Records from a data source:

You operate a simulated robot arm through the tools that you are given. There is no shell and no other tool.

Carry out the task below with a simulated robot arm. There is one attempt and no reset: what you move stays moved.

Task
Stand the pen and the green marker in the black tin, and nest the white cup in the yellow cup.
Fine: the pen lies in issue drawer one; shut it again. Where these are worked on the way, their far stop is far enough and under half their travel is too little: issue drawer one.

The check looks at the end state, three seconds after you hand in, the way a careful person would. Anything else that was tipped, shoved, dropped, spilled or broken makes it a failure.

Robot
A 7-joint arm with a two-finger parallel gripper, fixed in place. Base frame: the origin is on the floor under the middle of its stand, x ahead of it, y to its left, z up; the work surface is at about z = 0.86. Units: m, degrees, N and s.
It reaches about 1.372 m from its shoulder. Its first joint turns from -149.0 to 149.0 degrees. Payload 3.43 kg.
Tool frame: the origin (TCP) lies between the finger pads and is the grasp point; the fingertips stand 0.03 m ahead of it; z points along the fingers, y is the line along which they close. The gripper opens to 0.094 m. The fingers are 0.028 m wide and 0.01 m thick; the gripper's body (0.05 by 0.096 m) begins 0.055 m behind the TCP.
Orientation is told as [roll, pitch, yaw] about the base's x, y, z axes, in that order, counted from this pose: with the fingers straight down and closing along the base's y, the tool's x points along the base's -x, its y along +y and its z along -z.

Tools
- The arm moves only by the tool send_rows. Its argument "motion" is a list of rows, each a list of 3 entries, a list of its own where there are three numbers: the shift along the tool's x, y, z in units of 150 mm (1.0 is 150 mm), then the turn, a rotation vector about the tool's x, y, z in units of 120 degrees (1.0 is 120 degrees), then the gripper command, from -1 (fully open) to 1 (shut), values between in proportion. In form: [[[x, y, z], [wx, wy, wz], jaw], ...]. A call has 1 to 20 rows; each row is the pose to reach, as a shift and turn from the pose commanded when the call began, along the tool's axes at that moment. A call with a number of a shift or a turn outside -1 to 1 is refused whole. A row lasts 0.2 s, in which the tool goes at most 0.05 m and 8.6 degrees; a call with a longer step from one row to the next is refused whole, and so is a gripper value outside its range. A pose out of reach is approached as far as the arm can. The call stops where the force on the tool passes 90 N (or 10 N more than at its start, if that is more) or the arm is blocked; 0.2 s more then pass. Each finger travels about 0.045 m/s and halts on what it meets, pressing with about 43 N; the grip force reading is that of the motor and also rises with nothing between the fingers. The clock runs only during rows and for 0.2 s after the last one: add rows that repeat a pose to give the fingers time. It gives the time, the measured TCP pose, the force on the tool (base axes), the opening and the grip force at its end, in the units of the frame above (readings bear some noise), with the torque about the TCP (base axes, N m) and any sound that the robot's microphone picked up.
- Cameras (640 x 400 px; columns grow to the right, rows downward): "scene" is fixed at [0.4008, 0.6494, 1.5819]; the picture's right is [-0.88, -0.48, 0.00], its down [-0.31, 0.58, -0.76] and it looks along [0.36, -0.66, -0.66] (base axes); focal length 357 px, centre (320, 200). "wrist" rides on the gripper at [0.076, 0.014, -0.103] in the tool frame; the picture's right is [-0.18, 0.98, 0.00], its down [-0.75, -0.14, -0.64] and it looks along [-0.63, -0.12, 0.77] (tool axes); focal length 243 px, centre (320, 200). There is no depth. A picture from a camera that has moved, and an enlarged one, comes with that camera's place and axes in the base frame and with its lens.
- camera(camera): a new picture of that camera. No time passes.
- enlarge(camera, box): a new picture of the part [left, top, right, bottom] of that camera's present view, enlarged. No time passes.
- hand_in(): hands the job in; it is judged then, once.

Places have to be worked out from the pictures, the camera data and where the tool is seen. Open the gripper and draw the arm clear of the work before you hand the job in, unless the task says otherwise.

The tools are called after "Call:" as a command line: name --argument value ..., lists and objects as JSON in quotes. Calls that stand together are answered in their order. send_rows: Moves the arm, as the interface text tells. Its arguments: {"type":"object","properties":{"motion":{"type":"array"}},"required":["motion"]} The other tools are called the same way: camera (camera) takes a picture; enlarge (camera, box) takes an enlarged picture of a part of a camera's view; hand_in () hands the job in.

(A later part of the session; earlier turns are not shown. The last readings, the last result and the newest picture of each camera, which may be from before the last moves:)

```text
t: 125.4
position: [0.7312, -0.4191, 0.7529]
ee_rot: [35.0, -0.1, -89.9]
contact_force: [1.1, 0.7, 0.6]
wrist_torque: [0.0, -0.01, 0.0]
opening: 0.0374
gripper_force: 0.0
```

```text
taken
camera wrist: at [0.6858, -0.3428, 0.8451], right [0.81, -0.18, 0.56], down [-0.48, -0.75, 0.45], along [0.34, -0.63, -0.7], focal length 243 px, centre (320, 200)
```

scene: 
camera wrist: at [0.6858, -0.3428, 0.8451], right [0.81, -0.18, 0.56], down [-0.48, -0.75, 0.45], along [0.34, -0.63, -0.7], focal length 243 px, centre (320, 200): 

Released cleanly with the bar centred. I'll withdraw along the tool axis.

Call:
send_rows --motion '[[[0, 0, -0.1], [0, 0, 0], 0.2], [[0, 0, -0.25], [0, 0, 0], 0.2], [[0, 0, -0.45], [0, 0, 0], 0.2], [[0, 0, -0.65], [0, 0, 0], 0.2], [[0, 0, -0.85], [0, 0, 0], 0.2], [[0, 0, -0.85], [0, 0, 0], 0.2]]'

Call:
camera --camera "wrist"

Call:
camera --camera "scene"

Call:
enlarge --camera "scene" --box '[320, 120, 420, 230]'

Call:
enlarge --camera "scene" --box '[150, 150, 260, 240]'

---

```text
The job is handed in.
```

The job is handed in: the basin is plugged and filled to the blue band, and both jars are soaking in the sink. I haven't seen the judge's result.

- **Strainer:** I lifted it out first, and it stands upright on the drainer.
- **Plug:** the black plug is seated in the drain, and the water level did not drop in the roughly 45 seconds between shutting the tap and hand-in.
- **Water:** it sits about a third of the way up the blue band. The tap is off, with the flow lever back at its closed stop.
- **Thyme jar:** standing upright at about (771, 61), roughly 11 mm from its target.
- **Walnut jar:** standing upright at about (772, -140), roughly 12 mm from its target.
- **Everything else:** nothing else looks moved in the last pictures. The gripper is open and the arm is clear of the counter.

...

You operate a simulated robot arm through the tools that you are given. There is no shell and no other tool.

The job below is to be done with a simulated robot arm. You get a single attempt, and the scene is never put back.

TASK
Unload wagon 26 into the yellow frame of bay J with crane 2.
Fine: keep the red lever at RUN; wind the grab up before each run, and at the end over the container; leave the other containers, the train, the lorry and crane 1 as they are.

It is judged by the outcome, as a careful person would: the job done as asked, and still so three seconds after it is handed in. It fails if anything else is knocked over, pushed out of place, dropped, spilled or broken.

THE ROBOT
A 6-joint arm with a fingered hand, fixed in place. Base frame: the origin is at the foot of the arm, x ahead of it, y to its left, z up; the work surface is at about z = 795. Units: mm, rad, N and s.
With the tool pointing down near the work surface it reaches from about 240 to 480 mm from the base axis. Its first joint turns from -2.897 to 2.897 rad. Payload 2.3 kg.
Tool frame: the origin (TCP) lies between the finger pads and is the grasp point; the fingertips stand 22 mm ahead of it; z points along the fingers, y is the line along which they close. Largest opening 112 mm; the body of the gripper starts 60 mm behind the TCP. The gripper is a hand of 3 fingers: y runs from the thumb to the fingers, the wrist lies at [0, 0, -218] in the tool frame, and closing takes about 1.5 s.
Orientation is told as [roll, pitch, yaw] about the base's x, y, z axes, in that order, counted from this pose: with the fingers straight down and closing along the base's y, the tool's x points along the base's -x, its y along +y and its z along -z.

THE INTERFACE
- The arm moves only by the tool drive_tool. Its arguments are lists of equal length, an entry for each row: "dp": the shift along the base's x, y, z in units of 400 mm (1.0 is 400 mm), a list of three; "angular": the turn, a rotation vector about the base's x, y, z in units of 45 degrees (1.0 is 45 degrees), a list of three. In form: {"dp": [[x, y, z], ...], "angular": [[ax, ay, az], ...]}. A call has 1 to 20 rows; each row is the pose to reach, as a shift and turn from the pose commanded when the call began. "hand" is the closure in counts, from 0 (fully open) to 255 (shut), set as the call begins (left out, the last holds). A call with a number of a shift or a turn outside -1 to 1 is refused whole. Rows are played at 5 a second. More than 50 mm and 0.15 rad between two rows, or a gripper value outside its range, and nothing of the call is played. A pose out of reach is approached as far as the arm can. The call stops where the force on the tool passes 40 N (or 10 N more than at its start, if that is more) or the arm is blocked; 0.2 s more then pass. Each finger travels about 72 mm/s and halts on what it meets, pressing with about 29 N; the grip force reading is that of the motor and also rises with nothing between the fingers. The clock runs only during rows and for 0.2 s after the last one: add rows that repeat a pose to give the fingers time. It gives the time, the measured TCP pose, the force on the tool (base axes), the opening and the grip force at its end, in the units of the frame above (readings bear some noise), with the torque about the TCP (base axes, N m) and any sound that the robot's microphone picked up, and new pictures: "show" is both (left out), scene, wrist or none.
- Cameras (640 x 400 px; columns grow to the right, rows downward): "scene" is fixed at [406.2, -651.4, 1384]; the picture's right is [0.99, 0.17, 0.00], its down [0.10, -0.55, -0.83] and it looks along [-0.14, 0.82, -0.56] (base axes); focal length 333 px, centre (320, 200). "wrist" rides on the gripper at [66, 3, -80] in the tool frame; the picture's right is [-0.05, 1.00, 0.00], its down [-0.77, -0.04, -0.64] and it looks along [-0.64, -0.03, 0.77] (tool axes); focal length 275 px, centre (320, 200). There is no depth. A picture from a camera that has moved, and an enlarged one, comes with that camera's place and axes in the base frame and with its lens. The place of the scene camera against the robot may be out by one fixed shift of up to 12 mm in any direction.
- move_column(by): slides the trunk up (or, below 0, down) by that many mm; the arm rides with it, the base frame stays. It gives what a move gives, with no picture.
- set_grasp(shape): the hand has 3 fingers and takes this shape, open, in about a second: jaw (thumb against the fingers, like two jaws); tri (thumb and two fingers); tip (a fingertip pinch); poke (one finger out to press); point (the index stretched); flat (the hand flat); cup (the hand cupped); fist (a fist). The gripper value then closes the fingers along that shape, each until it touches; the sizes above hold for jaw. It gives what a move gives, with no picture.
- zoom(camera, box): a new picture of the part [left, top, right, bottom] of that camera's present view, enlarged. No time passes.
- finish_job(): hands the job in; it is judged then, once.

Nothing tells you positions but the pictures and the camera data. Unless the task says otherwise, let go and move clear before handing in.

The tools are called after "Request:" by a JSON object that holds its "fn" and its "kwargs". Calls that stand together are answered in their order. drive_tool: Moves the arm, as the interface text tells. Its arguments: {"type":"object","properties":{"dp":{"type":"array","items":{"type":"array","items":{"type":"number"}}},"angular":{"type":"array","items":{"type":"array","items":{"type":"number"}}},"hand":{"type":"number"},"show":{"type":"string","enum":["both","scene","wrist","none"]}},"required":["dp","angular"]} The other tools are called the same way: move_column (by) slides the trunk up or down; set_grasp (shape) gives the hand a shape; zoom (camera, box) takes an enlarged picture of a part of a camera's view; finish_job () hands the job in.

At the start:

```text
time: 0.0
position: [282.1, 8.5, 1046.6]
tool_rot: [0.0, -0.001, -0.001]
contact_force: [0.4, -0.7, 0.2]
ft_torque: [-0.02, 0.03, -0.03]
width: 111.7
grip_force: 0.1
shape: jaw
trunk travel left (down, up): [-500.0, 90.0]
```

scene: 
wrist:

■ PROBLEM STATEMENT: From the listing above, pick out each line where the word "Payload" appears.

■ ANSWER TO THIS PROBLEM:
It reaches about 1.372 m from its shoulder. Its first joint turns from -149.0 to 149.0 degrees. Payload 3.43 kg.
With the tool pointing down near the work surface it reaches from about 240 to 480 mm from the base axis. Its first joint turns from -2.897 to 2.897 rad. Payload 2.3 kg.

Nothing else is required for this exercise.